Passage given:

##########

Net Sales. Net sales increased by $3.0 million, or 1.7%, to $184.3 million for the quarter ended January 2, 2010, from $181.3 million for the comparable quarter last year. Sales of $16.4 million, or 9.0%, resulted from the acquisitions of APC, Acme and the Woodward HRT product line in fiscal 2009 and Dukes Aerospace in fiscal 2010. Organic sales declined by $13.4 million or 7.3% from the prior year. This decline was primarily due to: (i) a decrease of $7.1 million of commercial OEM sales resulting primarily from the impact of the significant decline in production rates in the business jet market resulting from the continued impact of global economic conditions negatively impacting the business jet market, and (ii) a decrease of $9.7 million in commercial aftermarket sales due to the impact of the global economic downturn resulting in a decline in worldwide airline traffic and business jet activity. Partially offsetting the decline in organic commercial sales was an increase of $4.3 million in defense sales primarily due to increased demand for OEM and aftermarket spare parts and repairs across most of our product lines.

 

   

Cost of Sales. Cost of sales increased by $4.2 million, or 5.5%, to $81.2 million for the quarter ended January 2, 2010 from $77.0 million for the comparable quarter last year. Cost of sales as a percentage of sales increased to 44.1% for the thirteen week period ended January 2, 2010 from 42.5% for the thirteen week period ended December 27, 2008. Cost of sales as a percentage of sales increased primarily due to higher costs incurred to integrate acquired businesses into TD Group’s operations and purchase accounting adjustments to inventory that were charged to cost of sales when inventory was sold.

 

   

Selling and Administrative Expenses. Selling and administrative expenses increased by $4.3 million to $22.5 million, or 12.2% of sales, for the quarter ended January 2, 2010 from $18.2 million, or 10.0% of sales, for the comparable quarter last year. The increase in selling and administrative expenses is primarily due to $1.5 million of transaction-related expenses incurred in connection with the acquisition of Dukes Aerospace (See Note 3 in Notes to Condensed Consolidated Financial Statements) as well as the following items: (i) an increase in expense recognized under our stock option plan for stock options issued during November 2008, (ii) higher research and development expenses primarily relating to Airbus A350 and A380 platforms more than offsetting declines in expenses on the Boeing 787, (iii) higher professional fees and (iv) incremental selling and administrative expenses relating to recent acquisitions.

 

-23-


Table of Contents
   

Amortization of Intangibles. Amortization of intangibles increased to $4.1 million for the quarter ended January 2, 2010 from $3.2 million for the comparable quarter last year. The net increase of $0.9 million was primarily due to amortization expense related to the additional identifiable intangible assets recognized in connection with acquisitions during the last twelve months partially offset by the order backlog becoming fully amortized in fiscal 2009 relating to prior acquisitions.

##########

Dataset content:
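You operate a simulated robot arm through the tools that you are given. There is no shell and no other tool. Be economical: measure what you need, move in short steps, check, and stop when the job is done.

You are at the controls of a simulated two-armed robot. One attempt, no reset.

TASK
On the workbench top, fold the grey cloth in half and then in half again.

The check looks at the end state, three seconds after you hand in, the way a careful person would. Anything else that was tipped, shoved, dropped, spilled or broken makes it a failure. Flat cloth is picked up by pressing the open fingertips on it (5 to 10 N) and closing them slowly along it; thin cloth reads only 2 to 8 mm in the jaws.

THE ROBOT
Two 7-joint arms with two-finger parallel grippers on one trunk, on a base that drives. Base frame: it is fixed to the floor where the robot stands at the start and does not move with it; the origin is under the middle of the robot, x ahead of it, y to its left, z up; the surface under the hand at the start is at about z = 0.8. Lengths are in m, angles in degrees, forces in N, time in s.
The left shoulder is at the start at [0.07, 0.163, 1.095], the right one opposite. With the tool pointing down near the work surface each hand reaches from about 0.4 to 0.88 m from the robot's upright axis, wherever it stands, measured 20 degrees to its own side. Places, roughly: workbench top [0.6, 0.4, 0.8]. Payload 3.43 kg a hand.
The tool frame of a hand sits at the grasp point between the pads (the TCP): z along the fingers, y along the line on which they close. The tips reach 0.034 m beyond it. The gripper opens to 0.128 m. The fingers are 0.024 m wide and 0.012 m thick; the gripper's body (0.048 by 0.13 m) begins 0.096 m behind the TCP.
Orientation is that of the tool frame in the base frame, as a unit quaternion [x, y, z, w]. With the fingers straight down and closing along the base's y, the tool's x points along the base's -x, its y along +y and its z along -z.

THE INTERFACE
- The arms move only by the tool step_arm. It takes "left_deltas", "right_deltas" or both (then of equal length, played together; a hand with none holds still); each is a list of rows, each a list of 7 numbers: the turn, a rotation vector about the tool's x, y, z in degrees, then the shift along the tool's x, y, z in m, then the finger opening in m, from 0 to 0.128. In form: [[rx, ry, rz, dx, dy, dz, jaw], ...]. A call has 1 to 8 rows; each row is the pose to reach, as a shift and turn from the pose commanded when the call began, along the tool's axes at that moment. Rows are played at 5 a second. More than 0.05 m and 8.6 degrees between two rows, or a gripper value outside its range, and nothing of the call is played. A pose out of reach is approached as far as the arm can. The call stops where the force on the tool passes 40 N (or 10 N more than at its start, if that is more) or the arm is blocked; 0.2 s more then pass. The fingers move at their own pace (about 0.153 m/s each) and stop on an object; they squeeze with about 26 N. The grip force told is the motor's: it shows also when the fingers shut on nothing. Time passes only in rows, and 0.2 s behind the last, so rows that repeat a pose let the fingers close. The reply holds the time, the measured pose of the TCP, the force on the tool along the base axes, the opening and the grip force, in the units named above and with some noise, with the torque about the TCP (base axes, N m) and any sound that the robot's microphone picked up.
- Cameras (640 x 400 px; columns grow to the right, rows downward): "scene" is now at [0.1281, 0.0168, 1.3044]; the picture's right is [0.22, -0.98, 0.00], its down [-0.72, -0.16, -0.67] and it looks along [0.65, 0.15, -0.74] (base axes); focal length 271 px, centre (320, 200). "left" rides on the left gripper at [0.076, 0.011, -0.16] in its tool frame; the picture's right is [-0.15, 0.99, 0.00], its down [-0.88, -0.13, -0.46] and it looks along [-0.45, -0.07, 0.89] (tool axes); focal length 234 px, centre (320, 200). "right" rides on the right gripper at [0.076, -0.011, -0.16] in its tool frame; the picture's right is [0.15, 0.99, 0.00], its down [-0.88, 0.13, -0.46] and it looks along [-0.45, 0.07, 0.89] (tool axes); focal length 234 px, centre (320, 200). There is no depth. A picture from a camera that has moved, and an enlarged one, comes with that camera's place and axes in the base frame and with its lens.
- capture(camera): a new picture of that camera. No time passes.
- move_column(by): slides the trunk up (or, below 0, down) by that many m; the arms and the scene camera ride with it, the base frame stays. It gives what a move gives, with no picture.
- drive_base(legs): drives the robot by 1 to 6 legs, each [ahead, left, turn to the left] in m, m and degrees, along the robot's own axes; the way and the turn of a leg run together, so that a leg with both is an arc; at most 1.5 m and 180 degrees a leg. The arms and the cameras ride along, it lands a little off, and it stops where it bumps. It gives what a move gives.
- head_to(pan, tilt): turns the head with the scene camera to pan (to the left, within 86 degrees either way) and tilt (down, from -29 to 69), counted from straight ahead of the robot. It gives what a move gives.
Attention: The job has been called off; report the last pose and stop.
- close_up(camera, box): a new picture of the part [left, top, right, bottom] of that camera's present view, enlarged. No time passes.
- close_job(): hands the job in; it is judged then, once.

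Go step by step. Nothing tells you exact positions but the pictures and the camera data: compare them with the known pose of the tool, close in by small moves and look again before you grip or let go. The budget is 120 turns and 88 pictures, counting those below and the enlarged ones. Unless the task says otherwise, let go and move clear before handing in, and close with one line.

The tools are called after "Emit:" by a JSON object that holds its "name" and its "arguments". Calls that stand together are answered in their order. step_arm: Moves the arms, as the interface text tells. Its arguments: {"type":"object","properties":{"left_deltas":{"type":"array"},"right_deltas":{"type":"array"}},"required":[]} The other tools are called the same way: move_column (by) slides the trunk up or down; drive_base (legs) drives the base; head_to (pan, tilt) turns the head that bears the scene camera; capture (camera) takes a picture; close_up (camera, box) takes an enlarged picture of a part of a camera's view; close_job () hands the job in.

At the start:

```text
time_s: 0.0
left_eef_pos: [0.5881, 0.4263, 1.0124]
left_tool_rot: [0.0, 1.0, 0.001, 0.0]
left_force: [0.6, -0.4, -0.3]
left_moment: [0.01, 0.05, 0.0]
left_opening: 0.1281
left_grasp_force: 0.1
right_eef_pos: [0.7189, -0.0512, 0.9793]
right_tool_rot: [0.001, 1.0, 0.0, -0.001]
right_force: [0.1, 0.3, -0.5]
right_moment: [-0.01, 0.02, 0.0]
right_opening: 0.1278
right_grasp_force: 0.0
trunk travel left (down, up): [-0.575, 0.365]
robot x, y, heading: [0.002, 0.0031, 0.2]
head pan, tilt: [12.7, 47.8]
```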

##########

Copy the part of the passage given from the words "Cost of Sales." through the words "inventory was sold.".

Cost of Sales. Cost of sales increased by $4.2 million, or 5.5%, to $81.2 million for the quarter ended January 2, 2010 from $77.0 million for the comparable quarter last year. Cost of sales as a percentage of sales increased to 44.1% for the thirteen week period ended January 2, 2010 from 42.5% for the thirteen week period ended December 27, 2008. Cost of sales as a percentage of sales increased primarily due to higher costs incurred to integrate acquired businesses into TD Group’s operations and purchase accounting adjustments to inventory that were charged to cost of sales when inventory was sold.